* RECORDED DATA *
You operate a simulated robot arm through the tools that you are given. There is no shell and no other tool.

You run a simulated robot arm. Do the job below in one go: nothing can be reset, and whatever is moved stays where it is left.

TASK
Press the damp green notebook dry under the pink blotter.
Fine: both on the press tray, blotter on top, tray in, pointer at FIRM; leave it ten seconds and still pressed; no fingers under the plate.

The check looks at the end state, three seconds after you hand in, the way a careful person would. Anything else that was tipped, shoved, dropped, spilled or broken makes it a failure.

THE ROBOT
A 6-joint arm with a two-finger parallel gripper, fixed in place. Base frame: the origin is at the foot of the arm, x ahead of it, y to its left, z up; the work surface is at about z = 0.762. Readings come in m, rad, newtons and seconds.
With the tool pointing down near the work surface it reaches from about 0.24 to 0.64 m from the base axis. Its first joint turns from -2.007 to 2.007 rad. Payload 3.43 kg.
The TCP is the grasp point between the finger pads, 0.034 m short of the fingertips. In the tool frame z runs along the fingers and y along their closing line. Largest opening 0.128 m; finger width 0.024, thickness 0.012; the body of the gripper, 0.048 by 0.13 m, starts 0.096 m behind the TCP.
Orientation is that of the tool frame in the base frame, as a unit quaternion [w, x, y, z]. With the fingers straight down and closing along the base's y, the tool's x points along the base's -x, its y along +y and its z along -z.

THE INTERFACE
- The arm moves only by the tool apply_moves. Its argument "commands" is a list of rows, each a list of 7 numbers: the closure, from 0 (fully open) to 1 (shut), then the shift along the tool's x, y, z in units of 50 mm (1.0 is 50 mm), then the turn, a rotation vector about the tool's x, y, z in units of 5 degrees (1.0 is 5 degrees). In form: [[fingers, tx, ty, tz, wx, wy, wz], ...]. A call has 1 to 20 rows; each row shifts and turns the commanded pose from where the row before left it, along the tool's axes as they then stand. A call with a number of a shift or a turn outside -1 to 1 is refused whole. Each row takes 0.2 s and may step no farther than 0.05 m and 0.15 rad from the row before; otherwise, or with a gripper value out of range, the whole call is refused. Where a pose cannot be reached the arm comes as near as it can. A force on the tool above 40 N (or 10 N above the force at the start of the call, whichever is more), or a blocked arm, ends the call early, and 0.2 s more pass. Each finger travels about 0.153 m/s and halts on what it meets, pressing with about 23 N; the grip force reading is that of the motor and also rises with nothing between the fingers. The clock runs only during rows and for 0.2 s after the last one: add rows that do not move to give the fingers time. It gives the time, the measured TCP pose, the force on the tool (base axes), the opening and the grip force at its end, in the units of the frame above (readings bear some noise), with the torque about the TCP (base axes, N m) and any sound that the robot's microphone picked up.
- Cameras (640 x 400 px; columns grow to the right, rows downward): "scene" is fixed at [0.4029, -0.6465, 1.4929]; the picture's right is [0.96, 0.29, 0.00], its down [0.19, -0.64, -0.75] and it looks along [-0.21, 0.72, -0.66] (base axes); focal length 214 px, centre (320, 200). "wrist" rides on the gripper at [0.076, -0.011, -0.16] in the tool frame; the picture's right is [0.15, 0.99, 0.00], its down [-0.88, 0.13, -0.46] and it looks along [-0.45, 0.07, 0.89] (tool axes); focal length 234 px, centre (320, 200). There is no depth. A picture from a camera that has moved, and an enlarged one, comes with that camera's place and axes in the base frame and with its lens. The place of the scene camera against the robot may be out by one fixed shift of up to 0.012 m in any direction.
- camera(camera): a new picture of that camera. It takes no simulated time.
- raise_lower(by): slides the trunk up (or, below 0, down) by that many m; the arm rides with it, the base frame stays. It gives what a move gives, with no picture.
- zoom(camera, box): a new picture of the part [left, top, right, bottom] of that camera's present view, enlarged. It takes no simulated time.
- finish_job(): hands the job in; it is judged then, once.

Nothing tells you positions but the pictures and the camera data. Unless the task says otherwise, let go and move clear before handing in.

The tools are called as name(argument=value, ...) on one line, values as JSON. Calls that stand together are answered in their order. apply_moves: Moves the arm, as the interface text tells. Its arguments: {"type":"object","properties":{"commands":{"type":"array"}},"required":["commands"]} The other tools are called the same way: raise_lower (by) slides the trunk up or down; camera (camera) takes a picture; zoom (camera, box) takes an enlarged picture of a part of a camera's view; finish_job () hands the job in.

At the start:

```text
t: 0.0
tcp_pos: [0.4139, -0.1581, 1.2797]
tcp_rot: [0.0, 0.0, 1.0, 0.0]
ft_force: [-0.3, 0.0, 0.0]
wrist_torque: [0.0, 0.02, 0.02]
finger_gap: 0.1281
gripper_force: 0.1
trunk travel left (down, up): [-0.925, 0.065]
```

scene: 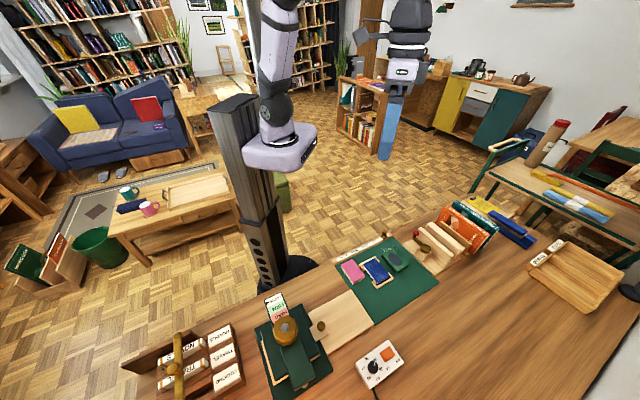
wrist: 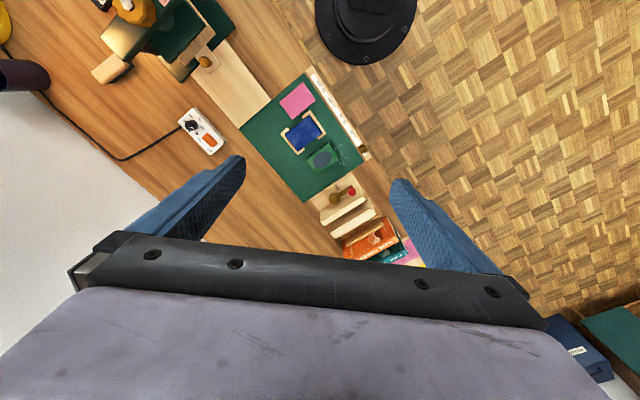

* PROBLEM REQUIREMENTS *
Find and copy each line above that includes the string "simulated".

* TASK RESPONSE *
You operate a simulated robot arm through the tools that you are given. There is no shell and no other tool.
You run a simulated robot arm. Do the job below in one go: nothing can be reset, and whatever is moved stays where it is left.
- camera(camera): a new picture of that camera. It takes no simulated time.
- zoom(camera, box): a new picture of the part [left, top, right, bottom] of that camera's present view, enlarged. It takes no simulated time.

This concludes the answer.